DATASET EXTRACT
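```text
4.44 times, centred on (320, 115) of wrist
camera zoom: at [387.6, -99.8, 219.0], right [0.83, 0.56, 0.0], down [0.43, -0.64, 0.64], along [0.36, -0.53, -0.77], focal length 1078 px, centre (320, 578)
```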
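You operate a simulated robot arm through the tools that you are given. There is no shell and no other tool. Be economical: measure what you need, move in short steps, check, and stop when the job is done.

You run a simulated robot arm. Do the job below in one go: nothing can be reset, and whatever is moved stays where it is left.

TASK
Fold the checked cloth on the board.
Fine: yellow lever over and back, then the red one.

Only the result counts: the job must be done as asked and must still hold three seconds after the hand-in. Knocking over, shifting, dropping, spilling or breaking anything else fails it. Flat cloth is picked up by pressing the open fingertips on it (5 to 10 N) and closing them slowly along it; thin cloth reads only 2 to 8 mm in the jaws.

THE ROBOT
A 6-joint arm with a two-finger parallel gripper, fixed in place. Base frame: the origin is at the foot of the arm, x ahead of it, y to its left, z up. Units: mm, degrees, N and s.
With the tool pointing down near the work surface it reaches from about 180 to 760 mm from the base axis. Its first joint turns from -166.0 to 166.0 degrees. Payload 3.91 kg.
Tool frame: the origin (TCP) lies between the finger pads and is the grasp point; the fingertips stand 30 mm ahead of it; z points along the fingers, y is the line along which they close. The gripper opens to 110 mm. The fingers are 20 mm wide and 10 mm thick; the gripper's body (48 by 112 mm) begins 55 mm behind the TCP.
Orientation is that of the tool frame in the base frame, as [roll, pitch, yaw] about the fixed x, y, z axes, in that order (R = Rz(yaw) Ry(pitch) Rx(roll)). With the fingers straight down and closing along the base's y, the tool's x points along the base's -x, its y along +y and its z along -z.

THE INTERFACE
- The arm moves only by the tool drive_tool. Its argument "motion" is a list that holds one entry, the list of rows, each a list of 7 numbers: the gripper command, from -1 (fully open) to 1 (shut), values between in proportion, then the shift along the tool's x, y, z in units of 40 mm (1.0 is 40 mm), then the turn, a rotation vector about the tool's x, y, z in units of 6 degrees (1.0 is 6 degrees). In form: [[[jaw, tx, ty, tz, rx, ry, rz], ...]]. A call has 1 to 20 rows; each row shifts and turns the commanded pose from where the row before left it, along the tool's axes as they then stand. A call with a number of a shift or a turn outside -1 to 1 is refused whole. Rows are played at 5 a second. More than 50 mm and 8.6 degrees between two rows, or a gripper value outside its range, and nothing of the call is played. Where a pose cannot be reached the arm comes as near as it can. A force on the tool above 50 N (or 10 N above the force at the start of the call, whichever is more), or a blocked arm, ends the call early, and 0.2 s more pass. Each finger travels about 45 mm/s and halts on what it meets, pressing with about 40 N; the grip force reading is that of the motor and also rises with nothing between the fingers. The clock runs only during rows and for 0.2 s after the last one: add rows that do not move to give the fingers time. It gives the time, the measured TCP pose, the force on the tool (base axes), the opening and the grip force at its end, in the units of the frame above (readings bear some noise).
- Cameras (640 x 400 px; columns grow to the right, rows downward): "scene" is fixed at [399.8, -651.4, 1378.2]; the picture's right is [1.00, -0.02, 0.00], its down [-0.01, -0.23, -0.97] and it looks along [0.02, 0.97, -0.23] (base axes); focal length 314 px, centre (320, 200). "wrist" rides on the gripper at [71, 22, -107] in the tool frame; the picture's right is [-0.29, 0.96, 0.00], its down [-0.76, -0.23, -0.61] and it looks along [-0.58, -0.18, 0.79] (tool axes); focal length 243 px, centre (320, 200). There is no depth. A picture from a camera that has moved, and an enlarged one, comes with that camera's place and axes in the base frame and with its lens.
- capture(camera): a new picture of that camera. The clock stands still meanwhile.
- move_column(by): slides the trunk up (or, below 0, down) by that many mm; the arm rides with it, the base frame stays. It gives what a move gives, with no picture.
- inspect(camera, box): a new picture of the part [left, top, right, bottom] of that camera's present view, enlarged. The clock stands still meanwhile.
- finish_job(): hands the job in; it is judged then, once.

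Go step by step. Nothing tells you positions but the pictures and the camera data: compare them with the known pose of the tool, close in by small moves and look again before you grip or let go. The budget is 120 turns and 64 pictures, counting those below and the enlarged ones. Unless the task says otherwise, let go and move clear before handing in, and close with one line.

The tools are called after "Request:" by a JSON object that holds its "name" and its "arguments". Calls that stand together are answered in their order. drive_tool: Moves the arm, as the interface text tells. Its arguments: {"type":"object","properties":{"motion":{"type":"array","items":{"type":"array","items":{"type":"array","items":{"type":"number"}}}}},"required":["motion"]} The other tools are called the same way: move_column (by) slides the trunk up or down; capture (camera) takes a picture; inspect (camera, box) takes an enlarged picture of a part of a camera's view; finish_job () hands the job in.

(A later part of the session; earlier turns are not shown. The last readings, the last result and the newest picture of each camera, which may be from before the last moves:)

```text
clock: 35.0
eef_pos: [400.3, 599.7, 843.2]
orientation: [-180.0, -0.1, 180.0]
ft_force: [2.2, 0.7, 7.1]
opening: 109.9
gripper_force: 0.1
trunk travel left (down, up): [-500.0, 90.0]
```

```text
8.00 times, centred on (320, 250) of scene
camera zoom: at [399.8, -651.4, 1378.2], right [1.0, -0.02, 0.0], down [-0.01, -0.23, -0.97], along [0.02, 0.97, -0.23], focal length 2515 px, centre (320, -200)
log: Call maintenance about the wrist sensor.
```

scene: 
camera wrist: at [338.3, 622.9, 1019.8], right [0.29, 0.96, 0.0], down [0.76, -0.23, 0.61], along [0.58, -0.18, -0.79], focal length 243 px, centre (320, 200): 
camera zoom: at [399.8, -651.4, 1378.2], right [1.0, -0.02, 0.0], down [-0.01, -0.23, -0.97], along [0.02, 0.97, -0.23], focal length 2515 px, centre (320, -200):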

TASK DETAILS
Which lines contain the word "them"? Copy each one.

ANSWER TO THE EXERCISE
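Only the result counts: the job must be done as asked and must still hold three seconds after the hand-in. Knocking over, shifting, dropping, spilling or breaking anything else fails it. Flat cloth is picked up by pressing the open fingertips on it (5 to 10 N) and closing them slowly along it; thin cloth reads only 2 to 8 mm in the jaws.
Go step by step. Nothing tells you positions but the pictures and the camera data: compare them with the known pose of the tool, close in by small moves and look again before you grip or let go. The budget is 120 turns and 64 pictures, counting those below and the enlarged ones. Unless the task says otherwise, let go and move clear before handing in, and close with one line.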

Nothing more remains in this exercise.